Mahesh, who has also edited the movie, had read several news reports about the Indian missions and local authorities busting gangs that recruit and abuse vulnerable women migrating abroad to earn a better livelihood for their families.
But what motivated him to highlight their plight in his experimental film during the COVID-19 pandemic was a video sent out by one such woman trapped in a Gulf country in 2015.
“One of my friends, Vinod, who works with the sound department of a news channel there [in that Gulf country] had forwarded the video to me,” said Mahesh.
“The girl was in a bad state. She had left the bathroom shower on and was appealing for help from her family in a muffled voice,” he recollected.
The disturbing video haunted Mahesh for days, he said. “I didn’t know if the video was even received by her family. But later my friend said she was rescued and sent home.”
Since the entire film was shot in four apartments and in a hotel in Kochi due to the COVID-19 restrictions, Mahesh had to use stock footage of the Indian Consulate.
Real life stories
Sheltering and repatriating distressed Indian women is a key community welfare activity of the consulate in real life.
Till date this year, the mission has repatriated 112 such women, Neeraj Agrawal, consul for Press, Information and Culture told Gulf News on Wednesday.
“More than 80 of them were given shelter by the consulate,” he said.
Two of them were repatriated this week.
E. Rani from Hyderabad and S. Kaur from Amritsar were brought to the UAE by illegal agents on false promises of better job opportunities, the mission said on Twitter while announcing its assistance in repatriating them.
During the pandemic, the mission repatriated 11 other women who complained of physical abuse after being forced into work in a dance bar in Fujairah.
Last year, 317 women in distress had sought assistance from the mission.
How they are helped
The mission runs a separate helpline number 050-4559594 for women, especially housemaids, in distress and gives shelter to those who seek help.
It provides food and accommodation and meets the expenses for their air ticket, document cancellation processes and provides support by issuing emergency certificates.
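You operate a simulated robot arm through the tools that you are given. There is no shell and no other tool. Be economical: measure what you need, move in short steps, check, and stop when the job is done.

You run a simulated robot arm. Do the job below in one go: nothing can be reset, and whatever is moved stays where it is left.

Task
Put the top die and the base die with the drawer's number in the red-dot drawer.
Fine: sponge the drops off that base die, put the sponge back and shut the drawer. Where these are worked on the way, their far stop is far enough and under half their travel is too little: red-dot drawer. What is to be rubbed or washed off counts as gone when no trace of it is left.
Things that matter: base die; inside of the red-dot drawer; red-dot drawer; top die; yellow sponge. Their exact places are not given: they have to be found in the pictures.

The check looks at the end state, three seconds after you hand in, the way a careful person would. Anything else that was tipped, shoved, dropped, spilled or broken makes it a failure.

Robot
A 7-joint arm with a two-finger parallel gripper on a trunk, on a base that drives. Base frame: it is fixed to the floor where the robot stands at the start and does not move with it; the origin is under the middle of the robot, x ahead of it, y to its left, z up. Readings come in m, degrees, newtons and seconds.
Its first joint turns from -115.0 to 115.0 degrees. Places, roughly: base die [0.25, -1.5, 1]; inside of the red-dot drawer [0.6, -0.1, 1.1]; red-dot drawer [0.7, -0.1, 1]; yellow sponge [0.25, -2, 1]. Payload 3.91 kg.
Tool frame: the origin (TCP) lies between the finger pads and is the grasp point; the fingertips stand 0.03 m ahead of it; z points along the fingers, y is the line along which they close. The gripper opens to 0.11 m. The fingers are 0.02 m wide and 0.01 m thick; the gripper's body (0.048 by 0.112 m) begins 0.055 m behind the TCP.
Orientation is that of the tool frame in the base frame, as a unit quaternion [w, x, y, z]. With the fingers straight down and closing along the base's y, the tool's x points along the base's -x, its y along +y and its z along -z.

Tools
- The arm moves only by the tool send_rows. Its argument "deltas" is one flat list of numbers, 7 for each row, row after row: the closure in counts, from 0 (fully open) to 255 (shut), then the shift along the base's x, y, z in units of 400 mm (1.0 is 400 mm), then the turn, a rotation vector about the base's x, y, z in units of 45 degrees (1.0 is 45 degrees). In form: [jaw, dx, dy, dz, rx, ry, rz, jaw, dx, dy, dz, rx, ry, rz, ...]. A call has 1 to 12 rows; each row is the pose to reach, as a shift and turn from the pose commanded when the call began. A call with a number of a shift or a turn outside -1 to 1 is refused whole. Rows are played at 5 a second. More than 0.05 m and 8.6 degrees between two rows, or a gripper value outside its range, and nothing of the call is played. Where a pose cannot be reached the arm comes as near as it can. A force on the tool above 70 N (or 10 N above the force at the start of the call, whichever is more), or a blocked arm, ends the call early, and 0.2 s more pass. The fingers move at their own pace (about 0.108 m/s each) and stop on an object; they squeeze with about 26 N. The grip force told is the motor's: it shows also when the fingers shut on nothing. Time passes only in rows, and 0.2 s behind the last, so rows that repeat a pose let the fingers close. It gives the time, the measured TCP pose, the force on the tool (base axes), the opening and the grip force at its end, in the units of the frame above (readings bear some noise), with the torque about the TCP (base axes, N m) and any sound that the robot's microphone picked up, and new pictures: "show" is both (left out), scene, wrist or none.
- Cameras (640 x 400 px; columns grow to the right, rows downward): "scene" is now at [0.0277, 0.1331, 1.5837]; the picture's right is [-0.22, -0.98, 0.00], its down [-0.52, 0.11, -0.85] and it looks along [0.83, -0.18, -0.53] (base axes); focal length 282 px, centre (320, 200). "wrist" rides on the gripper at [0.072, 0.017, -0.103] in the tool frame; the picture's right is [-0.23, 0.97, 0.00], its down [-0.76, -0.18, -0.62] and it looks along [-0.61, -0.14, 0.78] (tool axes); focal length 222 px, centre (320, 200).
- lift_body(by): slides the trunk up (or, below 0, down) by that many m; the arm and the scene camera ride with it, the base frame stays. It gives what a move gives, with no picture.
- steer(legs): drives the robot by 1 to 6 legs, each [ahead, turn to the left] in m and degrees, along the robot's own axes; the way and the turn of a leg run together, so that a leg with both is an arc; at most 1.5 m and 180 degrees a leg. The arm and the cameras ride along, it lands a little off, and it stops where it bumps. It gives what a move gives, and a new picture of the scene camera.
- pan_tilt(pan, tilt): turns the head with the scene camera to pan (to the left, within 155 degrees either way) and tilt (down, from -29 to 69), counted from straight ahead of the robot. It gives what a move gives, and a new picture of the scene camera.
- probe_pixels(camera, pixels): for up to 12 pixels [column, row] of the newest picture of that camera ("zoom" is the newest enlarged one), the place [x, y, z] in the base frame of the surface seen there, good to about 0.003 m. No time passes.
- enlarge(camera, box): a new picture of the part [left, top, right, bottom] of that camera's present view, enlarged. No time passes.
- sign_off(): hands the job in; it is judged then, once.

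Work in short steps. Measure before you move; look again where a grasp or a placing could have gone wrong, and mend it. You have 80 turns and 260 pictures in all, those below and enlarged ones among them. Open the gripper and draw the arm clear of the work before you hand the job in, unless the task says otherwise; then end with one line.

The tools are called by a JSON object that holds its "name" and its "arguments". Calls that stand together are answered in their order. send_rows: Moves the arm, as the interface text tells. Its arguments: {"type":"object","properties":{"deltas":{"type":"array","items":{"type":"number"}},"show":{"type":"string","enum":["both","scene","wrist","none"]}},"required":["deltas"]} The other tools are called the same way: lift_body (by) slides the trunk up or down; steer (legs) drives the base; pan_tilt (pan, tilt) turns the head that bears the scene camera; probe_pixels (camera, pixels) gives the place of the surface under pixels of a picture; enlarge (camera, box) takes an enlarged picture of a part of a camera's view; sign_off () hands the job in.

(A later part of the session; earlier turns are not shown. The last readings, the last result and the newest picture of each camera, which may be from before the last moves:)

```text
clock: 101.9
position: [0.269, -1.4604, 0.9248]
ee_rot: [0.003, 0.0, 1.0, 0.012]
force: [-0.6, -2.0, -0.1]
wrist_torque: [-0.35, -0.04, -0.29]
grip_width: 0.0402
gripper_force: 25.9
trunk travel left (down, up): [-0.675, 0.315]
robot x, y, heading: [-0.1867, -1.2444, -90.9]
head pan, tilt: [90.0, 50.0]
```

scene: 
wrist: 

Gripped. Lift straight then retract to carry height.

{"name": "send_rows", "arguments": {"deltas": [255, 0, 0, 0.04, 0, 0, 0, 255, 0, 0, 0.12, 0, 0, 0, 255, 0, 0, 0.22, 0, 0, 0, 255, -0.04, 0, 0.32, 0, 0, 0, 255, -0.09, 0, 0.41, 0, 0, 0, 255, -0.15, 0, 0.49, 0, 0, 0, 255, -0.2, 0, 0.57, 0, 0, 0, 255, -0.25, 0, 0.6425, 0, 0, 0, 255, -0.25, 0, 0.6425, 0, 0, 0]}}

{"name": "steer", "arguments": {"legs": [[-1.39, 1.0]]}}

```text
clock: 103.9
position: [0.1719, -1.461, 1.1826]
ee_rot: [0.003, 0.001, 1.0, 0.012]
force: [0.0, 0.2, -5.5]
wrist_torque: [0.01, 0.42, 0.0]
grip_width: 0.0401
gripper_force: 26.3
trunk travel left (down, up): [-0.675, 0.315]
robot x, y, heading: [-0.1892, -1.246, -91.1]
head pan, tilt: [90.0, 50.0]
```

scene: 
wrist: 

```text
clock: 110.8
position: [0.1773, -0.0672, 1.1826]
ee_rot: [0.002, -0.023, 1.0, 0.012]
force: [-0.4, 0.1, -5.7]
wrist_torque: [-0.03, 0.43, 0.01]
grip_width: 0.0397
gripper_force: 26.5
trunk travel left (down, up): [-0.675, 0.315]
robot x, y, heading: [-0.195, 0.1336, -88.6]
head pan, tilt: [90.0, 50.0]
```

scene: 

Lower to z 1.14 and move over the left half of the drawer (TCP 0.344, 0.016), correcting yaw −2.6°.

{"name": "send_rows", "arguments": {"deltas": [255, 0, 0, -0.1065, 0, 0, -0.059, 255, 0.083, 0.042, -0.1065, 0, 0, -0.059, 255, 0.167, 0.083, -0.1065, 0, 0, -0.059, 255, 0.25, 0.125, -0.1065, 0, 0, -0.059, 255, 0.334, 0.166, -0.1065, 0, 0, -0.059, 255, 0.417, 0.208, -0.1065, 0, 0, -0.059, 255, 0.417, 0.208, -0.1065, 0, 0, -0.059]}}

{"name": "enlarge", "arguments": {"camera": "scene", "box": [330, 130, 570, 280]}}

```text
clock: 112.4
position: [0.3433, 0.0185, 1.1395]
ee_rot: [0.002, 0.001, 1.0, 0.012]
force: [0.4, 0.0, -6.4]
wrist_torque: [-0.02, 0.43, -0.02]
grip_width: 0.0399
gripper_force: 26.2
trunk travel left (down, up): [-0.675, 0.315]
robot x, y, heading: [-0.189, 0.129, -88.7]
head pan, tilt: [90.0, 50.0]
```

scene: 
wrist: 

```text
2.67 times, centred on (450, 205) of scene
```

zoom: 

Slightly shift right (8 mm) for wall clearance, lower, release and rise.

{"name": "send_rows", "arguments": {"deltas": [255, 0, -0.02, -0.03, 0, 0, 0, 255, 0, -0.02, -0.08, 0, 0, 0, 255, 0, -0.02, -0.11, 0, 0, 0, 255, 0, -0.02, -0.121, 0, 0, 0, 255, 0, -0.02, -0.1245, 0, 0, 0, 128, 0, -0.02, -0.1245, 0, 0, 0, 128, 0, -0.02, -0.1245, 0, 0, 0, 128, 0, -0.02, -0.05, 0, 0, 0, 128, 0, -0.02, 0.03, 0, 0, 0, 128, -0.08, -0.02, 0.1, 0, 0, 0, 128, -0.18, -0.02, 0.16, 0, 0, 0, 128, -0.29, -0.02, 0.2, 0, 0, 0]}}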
Also known as out-pass, an emergency certificate is a one-way travel document to facilitate the return of Indians without a valid passport.
The Indian Community Welfare Fund (ICWF), which is primarily funded by the service fee paid by Indian expats for various consular services, is used for meeting their expenses.
In 2019, the Indian Consulate spent over Rs3.5million for providing food, accommodation and transportation, excluding air tickets, for aiding distressed women.
How they can be saved
A majority of these women either get cheated by agents or ill-treated or overworked by employers because they are not employed through legal channels, said Jitender Singh Negi, consul (labour and consular service).
Many of them are housemaids or beauticians. Occasionally, well-educated women have also fallen into the trap of agents who bring them over on visit visas with the promise to change them to employment visas after arrival.
Negi said the mission has not had cases of housemaids running away from employers if they are recruited through India’s online recruitment portal e-Migrate.
“We have always been encouraging employers to recruit housemaids through the e-Migrate system. We have also been conducting awareness programmes about the dangers of coming on visit visas for jobs,” said Agrawal.
The officials said the mission reports Indian agents cheating female recruits and they have been prosecuted on several occasions.
They urged Indian women to verify the genuineness of their job offers through the missions or the Pravasi Bharatiya Sahayata Kendra.
Mahesh, meanwhile, hopes that his film can also help create awareness about the issue.
“Many women don’t know whether they are going to work as a maid or a housekeeper when they are promised some other job. We have seen several such stories in the media. I think many are apprehensive to approach the authorities when they are in trouble. Some fear if the missions or the police will be receptive. I hope the film does its bit in spreading awareness about these issues.”